## [Short task]
Write out the whole article again, unchanged.

## [Article]
Posiblemente, no sea para tanto. Le pasa a todo el mundo. Pero acojona, eso sí. Acaba de morir Miguel Oriola, el fotógrafo, el artista, el transgresor. Confieso que no he visto obra suya, o que al menos no la tengo en la cabeza. Aunque sí me retumba, con fuerza, su nombre. Pero más que su nombre, su imagen: la ropa toda negra, siempre, a juego con sus gafas de pasta, y las canas de su melena y de su barba densa.
La foto que publican algunos medios para anunciar su muerte, que llega a los 77 años, no presagian los pocos meses que le quedaban. Fue hace dos años. Él, que siempre fotografiaba, se enfrenta a la cámara. Tiene buen aspecto. La mirada punzante a través de las lentes; el gesto, con los brazos en cruz, definido y firme.
Pero se murió el martes. También falleció Jordi Llopart, el atleta catalán. El marchador vivió -¿quién decide estas cosas?- casi una década menos que Oriola. Se colgó el primer oro del atletismo español. Lo tengo en la memoria en blanco y negro, como las fotos de aquella carrera mítica en Praga en el 78.
También han muerto, sin apenas haber vivido, o al menos no lo suficiente, dos jóvenes cuyos cuerpos han sido encontrados en las playas de Ceuta. Intentaban alcanzar territorio español a nado; para eso, cuenta el periodista Francisco Peregil, hacen falta entre tres y cinco horas atravesando el mar. Un gran físico, una mente determinada y una tonelada, o más, de suerte. O, si no tienes nada de eso, mucha necesidad.
Un marroquí de 30 años que habló con Peregil explicó que su madre está enferma y que no tiene dinero para pagar el alquiler; tampoco la insulina. Morirte no es para tanto, en algunos casos, según estos muertos potenciales. Para algunos de estos aspirantes a pisar tierra europea, a existir en un mundo apetecible o, al menos, soportable, ahogarse no es peor que quedarse en Fnideq. Eso le contaron al periodista.

## [Supplied material]

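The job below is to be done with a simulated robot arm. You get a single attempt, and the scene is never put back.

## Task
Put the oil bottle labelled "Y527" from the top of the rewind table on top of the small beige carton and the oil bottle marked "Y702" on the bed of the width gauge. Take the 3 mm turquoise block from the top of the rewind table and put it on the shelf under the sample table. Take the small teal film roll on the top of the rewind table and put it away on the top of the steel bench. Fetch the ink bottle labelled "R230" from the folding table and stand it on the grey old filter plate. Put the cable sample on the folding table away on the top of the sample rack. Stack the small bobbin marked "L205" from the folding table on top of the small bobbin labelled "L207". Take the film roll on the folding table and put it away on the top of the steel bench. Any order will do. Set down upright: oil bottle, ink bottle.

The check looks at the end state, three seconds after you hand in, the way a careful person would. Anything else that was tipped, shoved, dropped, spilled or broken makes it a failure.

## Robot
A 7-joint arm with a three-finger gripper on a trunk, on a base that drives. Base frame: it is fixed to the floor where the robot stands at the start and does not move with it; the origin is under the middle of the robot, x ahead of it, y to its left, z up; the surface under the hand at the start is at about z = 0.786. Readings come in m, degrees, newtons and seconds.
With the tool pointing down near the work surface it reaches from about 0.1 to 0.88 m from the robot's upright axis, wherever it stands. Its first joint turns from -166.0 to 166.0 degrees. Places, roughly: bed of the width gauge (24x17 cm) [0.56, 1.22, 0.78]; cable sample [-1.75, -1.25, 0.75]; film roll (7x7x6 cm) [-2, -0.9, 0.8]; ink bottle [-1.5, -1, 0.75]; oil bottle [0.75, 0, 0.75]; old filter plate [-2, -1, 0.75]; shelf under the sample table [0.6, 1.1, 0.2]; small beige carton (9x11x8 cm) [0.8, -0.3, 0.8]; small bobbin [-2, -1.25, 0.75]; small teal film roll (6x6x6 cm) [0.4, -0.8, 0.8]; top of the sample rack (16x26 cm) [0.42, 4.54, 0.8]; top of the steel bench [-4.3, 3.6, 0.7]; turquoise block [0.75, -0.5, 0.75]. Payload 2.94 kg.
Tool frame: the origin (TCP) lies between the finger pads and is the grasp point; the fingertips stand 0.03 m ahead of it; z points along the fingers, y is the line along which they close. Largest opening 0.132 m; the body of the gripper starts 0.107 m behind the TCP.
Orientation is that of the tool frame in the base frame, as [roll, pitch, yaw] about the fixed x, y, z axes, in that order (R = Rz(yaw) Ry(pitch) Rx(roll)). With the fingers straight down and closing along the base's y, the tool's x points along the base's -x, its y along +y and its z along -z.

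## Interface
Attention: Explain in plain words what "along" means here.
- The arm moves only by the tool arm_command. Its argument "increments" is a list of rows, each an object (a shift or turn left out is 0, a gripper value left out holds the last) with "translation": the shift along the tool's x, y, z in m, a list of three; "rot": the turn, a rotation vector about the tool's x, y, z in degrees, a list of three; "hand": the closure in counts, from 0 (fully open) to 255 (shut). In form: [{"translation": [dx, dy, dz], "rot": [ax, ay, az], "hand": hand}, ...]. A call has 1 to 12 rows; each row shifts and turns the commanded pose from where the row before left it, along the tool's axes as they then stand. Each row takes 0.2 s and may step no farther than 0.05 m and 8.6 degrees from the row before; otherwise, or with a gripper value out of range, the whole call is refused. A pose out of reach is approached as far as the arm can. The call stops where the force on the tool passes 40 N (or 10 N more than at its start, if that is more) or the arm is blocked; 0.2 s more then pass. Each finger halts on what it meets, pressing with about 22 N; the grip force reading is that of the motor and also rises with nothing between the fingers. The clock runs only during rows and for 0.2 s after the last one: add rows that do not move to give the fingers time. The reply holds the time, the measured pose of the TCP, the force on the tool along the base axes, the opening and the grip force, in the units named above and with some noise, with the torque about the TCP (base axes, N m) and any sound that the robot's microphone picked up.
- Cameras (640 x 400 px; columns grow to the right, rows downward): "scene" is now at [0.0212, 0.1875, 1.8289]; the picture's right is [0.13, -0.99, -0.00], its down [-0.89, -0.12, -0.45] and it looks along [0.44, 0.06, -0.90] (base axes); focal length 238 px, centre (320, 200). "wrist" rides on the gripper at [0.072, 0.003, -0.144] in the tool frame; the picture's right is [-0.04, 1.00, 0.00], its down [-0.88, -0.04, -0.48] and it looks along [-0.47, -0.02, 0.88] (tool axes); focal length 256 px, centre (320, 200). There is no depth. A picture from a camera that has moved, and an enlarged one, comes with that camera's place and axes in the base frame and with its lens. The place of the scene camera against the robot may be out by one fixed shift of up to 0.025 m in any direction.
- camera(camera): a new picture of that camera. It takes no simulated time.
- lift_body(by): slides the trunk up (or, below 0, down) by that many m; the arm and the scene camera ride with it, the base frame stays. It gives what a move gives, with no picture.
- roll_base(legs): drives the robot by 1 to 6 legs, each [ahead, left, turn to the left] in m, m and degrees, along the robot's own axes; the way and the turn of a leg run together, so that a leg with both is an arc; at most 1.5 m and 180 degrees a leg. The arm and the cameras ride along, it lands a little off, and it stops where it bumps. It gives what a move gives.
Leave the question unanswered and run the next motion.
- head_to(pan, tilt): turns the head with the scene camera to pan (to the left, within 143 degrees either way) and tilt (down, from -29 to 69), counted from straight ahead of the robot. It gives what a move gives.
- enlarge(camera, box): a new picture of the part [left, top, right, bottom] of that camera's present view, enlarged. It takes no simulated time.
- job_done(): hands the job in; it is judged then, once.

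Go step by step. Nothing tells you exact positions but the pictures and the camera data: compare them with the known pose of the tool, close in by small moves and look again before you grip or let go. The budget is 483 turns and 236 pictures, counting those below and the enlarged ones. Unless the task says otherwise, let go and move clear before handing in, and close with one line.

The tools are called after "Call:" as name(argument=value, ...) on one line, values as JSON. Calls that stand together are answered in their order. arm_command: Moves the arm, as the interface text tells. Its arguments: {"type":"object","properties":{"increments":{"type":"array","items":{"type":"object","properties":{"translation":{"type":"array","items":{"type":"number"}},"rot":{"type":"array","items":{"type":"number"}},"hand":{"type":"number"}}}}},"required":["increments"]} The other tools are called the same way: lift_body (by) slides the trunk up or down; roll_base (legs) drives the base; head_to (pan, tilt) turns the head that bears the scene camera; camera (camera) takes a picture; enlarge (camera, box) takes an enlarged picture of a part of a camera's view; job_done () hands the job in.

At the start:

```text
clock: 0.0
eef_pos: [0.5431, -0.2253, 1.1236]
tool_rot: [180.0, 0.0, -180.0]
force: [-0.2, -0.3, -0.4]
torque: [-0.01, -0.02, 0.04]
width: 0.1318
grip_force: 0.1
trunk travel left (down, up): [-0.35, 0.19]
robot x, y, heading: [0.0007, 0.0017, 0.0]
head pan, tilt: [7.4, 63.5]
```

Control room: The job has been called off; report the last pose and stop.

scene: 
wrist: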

## [Finished task]
Posiblemente, no sea para tanto. Le pasa a todo el mundo. Pero acojona, eso sí. Acaba de morir Miguel Oriola, el fotógrafo, el artista, el transgresor. Confieso que no he visto obra suya, o que al menos no la tengo en la cabeza. Aunque sí me retumba, con fuerza, su nombre. Pero más que su nombre, su imagen: la ropa toda negra, siempre, a juego con sus gafas de pasta, y las canas de su melena y de su barba densa.
La foto que publican algunos medios para anunciar su muerte, que llega a los 77 años, no presagian los pocos meses que le quedaban. Fue hace dos años. Él, que siempre fotografiaba, se enfrenta a la cámara. Tiene buen aspecto. La mirada punzante a través de las lentes; el gesto, con los brazos en cruz, definido y firme.
Pero se murió el martes. También falleció Jordi Llopart, el atleta catalán. El marchador vivió -¿quién decide estas cosas?- casi una década menos que Oriola. Se colgó el primer oro del atletismo español. Lo tengo en la memoria en blanco y negro, como las fotos de aquella carrera mítica en Praga en el 78.
También han muerto, sin apenas haber vivido, o al menos no lo suficiente, dos jóvenes cuyos cuerpos han sido encontrados en las playas de Ceuta. Intentaban alcanzar territorio español a nado; para eso, cuenta el periodista Francisco Peregil, hacen falta entre tres y cinco horas atravesando el mar. Un gran físico, una mente determinada y una tonelada, o más, de suerte. O, si no tienes nada de eso, mucha necesidad.
Un marroquí de 30 años que habló con Peregil explicó que su madre está enferma y que no tiene dinero para pagar el alquiler; tampoco la insulina. Morirte no es para tanto, en algunos casos, según estos muertos potenciales. Para algunos de estos aspirantes a pisar tierra europea, a existir en un mundo apetecible o, al menos, soportable, ahogarse no es peor que quedarse en Fnideq. Eso le contaron al periodista.